2011.4.17 |
|
自分を支えるよりどころ |
|
日本電産社長の永守重信氏の心に響く言葉より…
「大震災で多くの人が犠牲になりました。
取り返しがつきません。
親族を亡くされた方々は本当にお気の毒です。
それと比べたら、僕らが、普段えらいこっちゃと思うようなことは、挽回できる」
「創業して銀行からカネを借りようとしたら、担保が無い。
生命保険に入れと言うんです。
それを担保にしたので、会社をつぶしたら自殺して返さなくてはならん。
京都の渡月橋がある嵐山を死に場所と決めていました」
「時々、会社が苦しくなると、そこに見に行くわけです。
実際、不渡り手形をつかんでつぶれそうになった。
でも、ここで飛び降りて死ぬのかと思うと、ぞっとした。
怖いと思ううちは、自殺はできないものです。
だから頑張った。
人間、何か怖いと思うものが心の中にないといかんね」
「沈み込む谷が深ければ、登る山は高くなる。
僕の人生は、その繰り返しだ。
前半が悪かったから、これからますますよくなるはずや」
日本電産の本社ビル1階ロビーに、粗末なプレハブの小屋が鎮座している。
創業時の苦労をしのぶ記念物だ。
「いま苦しくなると、社長室から1階に降りて小屋を見に行く。
すると窮地に追い込まれた昔を思い出して震え上がる。
創業したころはカネはあらへん、人はおらへん。
何も無いわけや。
もしもの時は、本当につぶれてしまう。
ものの5分もしないうちに、何のこれしきのこと、という思いがわいてくる」
ハードワークで売る元気印の経営者から意外な言葉が。
「人間は弱いんですよ。
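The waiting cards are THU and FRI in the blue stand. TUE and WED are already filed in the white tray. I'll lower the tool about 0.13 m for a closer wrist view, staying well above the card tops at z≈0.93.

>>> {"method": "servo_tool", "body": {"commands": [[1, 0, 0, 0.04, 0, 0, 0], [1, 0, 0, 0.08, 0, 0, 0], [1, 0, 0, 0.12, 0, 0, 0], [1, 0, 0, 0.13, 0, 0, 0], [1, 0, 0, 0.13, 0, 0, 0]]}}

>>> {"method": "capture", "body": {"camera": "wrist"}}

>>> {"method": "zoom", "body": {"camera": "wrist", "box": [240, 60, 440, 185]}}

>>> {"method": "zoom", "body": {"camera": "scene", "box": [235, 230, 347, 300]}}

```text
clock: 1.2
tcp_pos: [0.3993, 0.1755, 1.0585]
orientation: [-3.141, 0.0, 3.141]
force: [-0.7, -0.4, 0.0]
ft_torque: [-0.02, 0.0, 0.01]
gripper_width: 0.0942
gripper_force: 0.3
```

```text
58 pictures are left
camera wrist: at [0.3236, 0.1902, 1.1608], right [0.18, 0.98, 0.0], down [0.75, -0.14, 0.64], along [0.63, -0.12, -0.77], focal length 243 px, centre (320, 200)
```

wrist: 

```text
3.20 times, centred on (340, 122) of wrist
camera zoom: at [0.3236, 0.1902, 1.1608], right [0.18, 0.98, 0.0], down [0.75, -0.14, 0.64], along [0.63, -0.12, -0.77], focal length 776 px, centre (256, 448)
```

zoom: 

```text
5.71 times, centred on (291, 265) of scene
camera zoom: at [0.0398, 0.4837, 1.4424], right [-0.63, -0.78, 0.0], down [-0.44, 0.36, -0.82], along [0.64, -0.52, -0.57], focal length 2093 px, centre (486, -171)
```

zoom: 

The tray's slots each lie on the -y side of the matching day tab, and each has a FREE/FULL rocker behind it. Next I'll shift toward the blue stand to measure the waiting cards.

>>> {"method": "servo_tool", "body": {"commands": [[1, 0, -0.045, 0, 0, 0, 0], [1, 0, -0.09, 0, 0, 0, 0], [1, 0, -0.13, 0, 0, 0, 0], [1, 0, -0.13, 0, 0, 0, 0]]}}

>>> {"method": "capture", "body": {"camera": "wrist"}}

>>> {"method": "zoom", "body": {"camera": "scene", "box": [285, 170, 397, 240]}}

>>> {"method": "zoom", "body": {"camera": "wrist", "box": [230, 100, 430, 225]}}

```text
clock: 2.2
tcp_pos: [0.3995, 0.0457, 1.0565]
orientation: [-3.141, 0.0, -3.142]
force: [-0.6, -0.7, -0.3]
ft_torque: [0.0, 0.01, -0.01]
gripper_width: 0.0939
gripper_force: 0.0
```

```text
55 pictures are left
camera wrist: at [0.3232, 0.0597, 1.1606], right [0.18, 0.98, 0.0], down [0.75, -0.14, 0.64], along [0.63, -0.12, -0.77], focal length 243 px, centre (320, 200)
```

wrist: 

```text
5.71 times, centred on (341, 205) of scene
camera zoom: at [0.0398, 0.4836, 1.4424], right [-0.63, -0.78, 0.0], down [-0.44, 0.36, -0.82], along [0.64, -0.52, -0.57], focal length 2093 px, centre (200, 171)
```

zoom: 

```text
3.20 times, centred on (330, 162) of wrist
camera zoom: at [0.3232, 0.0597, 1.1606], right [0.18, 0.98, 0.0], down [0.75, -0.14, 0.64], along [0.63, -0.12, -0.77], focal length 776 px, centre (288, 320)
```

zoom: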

ものすごく強そうに見えても、たかが知れてます。
心がすさみ、暗くなる時に、何で自分を支えるのか。
何か持っていないといかん。
僕の場合は、創業小屋と、京都・八瀬の九頭竜大社やね」
「政府や東京電力は想定外とか言っているが、我々がそんなこと言っていたら、つぶれてる。
想定外なんて言い訳したらあかん」
「経営者は自分で自分を動機づけしなくてはいけないんです」
「世の中は『あいつは元日以外は働いているらしい、あほと違うか』と思っているかもしれないが、
それくらい働かないと、こうはなりません。
京セラの稲盛和夫さんだって、そうでしょう」
「若いころ楽しくやって、今になって『あんたはいいな』と言う人がいる。
人生を振り返って後悔するのが一番不幸だ。
平穏な一生はサインカーブの波が小さいだけや。
これもリスクの多い人生も、締めてみればプラスとマイナスの収支は同じゼロ。
どっちを選ぶかの違いやね」
『日経新聞』4月16日(夕刊)
永守氏は、連結で年間売上高1兆円を目標に掲げ、世界を飛び回る猛烈経営者。
永守氏ほどの人物でも、苦しくなると見に行くところがあるという。
創業の頃の粗末なプレハブ小屋だ。
我々は、時が過ぎ、日常に流されると、原点を忘れる。
創業者は、創業の頃の原点を、二代目、三代目は会社に入社したその日のことを。
心が暗くなり、辛くなったとき、自分を支えるよりどころを持つことは重要だ。
永守氏のよりどころは、ひとつは創業の頃の原点を忘れないことであり、もうひとつは宗教心だという。
宗教心とは、宗教に頼るということではない。
なにか大きな力にゆだねる、恐れをいだく、という畏敬の念と、敬虔(けいけん)な気持を持つこと。
日常の辛くて厳しいと感じる事柄も、大震災で被災された方々の苦労と比べたら何ほどのこともない。